Santo Padre, usted vive fascinado por el mundo de las ideas platónicas, de las esencias de un mundo ilusorio creado para evadirnos de nuestra propia realidad. Es hora de que baje de ahí y así pueda bajar la Iglesia dejando así de tener miedo a la modernidad. Podría así ayudar a evitar tantos prejuicios que se han ido acumulando en la religión cristiana acerca del hombre considerando en él sólo lo que la cultura o la religión han definido como su esencia, un hombre teórico, ideal, en vez de comprender al hombre natural, completo, con todas sus complejidades.

No es mi intención ofenderle, sino expresarle con respeto y confianza lo que siento.
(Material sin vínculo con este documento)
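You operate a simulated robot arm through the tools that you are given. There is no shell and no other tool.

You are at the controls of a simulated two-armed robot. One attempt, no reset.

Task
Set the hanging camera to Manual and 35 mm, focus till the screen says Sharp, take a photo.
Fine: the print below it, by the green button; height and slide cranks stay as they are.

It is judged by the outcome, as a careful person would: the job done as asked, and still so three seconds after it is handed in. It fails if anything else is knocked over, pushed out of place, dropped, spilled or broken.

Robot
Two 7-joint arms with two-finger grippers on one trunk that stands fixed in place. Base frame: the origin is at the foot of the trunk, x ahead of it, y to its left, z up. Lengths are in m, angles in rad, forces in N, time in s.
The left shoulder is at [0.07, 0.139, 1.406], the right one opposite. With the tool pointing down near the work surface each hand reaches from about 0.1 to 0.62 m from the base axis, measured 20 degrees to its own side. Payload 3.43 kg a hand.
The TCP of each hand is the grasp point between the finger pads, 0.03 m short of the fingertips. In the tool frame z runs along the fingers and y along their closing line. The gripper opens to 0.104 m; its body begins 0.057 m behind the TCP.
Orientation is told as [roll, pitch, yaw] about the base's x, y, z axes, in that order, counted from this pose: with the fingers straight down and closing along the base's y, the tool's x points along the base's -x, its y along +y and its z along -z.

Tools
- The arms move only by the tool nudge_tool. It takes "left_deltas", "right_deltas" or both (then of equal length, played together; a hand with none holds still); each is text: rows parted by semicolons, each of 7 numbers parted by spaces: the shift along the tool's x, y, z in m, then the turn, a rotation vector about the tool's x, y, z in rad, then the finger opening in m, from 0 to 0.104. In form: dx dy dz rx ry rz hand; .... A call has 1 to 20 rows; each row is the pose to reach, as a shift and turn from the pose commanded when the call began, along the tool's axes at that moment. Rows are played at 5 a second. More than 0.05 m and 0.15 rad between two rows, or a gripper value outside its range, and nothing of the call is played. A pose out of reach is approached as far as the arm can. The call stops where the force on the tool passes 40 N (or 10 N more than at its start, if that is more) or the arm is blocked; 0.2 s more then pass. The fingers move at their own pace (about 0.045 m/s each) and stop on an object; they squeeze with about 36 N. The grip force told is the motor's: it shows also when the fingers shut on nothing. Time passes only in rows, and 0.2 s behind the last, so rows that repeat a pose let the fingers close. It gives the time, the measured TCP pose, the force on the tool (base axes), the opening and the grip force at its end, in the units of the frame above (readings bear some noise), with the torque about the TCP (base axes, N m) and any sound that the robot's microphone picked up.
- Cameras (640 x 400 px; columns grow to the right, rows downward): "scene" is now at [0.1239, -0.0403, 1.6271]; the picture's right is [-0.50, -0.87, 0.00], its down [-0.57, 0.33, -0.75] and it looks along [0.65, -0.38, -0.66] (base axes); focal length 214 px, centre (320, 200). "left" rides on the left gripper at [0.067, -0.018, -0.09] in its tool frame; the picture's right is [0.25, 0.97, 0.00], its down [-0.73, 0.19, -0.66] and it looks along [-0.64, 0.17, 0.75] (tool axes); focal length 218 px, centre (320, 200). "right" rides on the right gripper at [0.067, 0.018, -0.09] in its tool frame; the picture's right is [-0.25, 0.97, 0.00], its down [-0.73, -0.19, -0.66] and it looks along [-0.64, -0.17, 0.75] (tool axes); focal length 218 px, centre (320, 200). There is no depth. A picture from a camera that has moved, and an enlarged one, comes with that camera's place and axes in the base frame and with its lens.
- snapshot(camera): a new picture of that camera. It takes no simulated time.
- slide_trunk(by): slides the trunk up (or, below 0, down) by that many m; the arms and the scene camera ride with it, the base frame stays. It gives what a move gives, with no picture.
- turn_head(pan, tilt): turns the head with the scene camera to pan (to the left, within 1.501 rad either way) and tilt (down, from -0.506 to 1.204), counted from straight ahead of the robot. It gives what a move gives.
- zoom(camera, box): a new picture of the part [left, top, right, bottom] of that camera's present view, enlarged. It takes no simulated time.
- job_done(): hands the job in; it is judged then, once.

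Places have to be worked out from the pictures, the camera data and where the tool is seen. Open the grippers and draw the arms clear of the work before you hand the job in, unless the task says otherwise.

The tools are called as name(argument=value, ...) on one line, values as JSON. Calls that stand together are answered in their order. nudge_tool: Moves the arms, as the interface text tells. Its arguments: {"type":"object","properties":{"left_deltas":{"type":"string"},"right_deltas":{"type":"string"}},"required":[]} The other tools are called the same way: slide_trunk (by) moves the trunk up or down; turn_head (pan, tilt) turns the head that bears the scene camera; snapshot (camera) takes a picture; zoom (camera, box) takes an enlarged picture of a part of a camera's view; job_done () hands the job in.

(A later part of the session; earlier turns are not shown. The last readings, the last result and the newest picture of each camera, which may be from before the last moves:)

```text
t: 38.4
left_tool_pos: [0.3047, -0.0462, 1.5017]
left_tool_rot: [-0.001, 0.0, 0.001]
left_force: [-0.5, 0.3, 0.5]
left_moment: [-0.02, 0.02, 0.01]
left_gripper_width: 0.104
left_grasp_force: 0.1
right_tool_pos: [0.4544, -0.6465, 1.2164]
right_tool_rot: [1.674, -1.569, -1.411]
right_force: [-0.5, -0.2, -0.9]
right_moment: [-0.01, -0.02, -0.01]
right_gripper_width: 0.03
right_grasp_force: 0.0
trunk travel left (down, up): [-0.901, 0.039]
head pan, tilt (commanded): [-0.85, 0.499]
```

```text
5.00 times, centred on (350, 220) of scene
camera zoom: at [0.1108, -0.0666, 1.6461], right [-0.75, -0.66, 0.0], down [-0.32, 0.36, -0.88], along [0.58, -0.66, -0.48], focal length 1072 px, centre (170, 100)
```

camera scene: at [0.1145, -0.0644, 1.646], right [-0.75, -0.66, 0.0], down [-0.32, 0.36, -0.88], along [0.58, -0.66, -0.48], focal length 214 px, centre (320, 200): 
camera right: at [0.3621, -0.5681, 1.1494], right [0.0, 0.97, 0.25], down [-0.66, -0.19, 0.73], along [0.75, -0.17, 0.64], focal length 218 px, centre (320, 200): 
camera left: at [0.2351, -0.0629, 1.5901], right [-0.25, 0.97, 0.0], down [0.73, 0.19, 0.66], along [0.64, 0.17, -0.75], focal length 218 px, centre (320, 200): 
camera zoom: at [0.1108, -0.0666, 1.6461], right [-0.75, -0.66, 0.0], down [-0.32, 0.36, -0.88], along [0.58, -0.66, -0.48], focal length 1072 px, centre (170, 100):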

Y manifestarle desde la realidad que es muy fácil creer que hacemos el bien, cuando lo que hacemos es hacernos cooperadores del mal y enemigos del Reino de Dios. Así lo hicieron en su día los Sumos sacerdotes, auténticos ministros de Dios, que llevaron a la muerte al Hijo de Dios, creyendo que así cumplían y hacían cumplir la Ley del mismo Dios.

Los homosexuales católicos necesitamos y queremos seguir viviendo nuestra fe en la Iglesia. Queremos que sus pastores nos propongan un camino de vida, en la que viviendo nuestra realidad podamos llegar a la plenitud en Cristo. La experiencia, padre, nos ha enseñado que el camino propuesto hasta ahora, de renunciar a vivir el amor, en una castidad para la que muchos no son llamados, sólo engendra muerte, pero no sólo muerte espiritual, sino también el suicido o el sinsentido que a veces es peor. Necesitamos que la Iglesia nos proponga un camino de realización cristiana que nos lleve a una vida plena.

Beso su mano, santidad, y pido por los frutos espirituales de estos días, sin dejar también de pensar en tantos hermanos nuestros, que en África están viviendo una situación de muerte. Espero de corazón, que así como se compromete por activa y por pasiva en la negación de nuestros derechos, se comprometa de la misma forma en clamar contra esta injusticia que está sucediendo ante la pasividad de no sólo de tantos gobiernos, sino también de tantos cristianos.